» **Exercise inputs**:

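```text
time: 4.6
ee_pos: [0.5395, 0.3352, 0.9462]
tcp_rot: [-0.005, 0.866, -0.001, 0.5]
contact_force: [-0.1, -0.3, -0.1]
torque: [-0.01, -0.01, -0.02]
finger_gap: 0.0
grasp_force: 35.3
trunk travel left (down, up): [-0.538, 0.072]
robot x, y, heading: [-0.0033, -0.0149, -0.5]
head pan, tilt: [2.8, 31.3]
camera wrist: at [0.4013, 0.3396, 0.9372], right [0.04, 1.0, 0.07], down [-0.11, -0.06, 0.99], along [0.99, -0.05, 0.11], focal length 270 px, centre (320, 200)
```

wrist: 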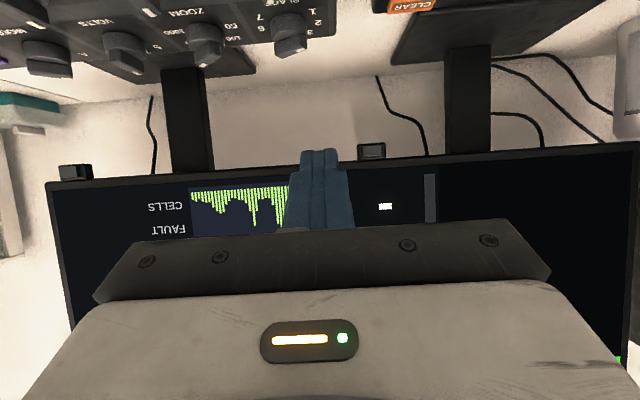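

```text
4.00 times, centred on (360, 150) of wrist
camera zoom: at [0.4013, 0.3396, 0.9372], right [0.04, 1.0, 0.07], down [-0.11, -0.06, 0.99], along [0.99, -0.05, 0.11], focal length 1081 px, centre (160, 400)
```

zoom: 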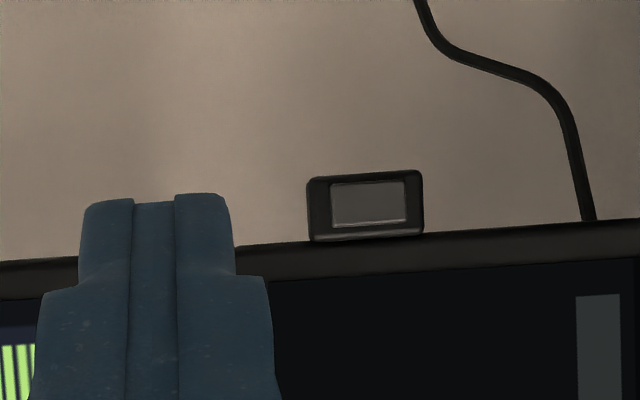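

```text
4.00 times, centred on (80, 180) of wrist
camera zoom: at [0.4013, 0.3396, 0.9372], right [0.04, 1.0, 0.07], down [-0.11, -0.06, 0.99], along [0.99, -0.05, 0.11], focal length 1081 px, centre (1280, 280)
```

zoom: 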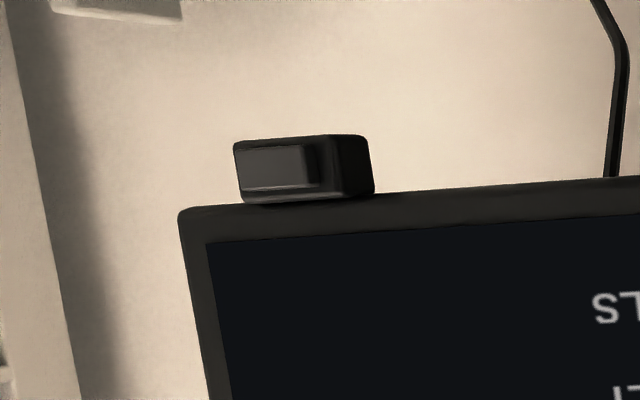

---

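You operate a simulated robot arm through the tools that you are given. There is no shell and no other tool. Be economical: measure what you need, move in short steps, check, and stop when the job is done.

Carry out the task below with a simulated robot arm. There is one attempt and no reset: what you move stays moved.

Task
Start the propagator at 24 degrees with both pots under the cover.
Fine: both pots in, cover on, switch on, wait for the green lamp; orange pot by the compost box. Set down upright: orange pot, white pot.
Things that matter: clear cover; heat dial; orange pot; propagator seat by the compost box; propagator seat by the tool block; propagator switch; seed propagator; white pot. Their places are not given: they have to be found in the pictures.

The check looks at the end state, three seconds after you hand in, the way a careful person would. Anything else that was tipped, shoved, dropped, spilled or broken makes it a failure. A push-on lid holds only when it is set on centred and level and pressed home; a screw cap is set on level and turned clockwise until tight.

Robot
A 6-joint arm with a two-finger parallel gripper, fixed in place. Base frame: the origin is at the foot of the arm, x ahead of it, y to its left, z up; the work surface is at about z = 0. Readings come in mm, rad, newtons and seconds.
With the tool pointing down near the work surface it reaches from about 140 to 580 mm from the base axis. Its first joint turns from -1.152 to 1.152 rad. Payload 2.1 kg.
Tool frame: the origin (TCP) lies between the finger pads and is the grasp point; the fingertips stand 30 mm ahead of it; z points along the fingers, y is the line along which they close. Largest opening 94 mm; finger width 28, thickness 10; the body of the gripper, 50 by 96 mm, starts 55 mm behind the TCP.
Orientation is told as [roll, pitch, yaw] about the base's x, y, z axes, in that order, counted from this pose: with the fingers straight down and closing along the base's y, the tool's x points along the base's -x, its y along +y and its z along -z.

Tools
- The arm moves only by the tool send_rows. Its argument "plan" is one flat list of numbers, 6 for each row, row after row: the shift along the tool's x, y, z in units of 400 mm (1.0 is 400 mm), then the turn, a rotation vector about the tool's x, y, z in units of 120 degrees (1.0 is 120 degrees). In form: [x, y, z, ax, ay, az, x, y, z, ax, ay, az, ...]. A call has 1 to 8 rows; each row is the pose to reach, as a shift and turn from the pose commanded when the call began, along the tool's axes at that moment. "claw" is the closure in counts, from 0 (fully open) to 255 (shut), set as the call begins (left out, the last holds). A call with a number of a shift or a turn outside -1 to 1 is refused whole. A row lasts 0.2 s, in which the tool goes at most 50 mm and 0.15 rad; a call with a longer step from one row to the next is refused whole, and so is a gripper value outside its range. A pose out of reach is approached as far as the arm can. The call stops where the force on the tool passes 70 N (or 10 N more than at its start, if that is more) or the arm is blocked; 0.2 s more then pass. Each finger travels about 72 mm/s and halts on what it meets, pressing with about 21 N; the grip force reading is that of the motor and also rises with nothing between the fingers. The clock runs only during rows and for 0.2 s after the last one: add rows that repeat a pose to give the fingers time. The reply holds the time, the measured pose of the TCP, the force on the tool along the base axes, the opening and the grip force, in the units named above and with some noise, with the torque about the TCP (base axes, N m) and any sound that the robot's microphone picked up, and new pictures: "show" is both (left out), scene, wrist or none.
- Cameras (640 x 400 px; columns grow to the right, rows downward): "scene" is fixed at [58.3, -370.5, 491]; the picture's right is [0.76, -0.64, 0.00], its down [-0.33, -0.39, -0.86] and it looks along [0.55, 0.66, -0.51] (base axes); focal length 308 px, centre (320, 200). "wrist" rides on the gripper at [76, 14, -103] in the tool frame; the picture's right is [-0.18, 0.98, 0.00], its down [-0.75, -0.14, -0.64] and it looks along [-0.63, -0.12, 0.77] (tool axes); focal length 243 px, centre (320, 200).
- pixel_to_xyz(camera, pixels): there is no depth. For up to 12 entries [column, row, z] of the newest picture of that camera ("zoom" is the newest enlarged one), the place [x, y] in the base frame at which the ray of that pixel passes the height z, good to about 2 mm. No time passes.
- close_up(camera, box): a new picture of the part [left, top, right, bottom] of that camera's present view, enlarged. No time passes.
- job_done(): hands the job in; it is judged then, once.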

==

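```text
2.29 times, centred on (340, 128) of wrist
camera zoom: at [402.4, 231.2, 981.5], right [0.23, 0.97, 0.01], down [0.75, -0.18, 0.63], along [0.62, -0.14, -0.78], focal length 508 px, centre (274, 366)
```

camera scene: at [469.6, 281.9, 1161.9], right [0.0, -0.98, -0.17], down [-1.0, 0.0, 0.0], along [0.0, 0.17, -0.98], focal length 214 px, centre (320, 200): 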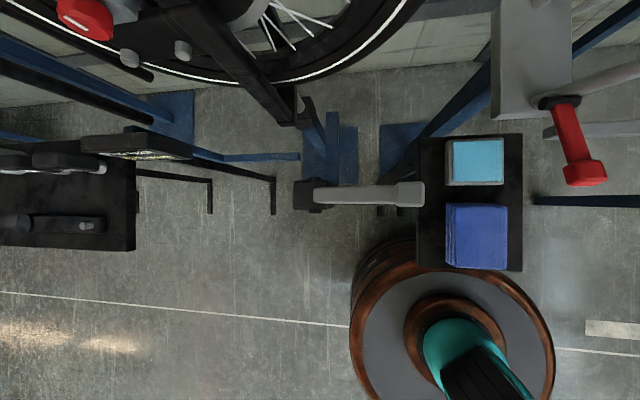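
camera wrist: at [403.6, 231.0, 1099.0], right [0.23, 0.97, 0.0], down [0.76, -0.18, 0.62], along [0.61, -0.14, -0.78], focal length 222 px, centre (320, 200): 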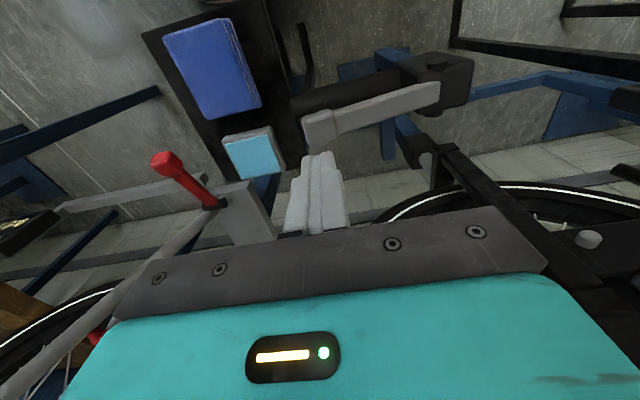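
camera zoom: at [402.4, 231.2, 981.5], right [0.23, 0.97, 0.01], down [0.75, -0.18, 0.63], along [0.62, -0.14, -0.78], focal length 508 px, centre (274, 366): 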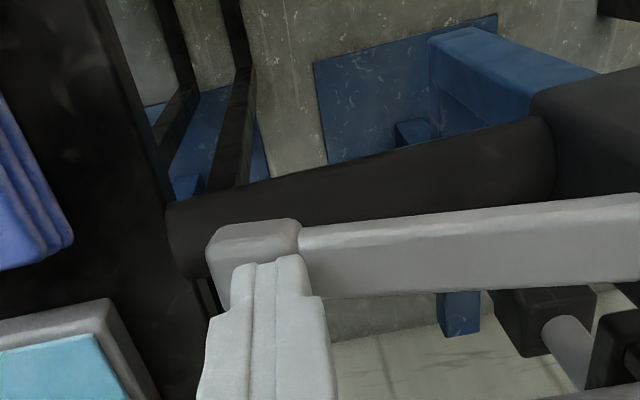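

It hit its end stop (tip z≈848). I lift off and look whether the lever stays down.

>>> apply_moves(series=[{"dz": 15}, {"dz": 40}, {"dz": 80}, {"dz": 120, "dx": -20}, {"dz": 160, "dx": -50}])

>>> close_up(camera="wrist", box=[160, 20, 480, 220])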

» **Problem requirements**: Identify every line where the string "simulated" appears.

» **The solution**:
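You operate a simulated robot arm through the tools that you are given. There is no shell and no other tool. Be economical: measure what you need, move in short steps, check, and stop when the job is done.
Carry out the task below with a simulated robot arm. There is one attempt and no reset: what you move stays moved.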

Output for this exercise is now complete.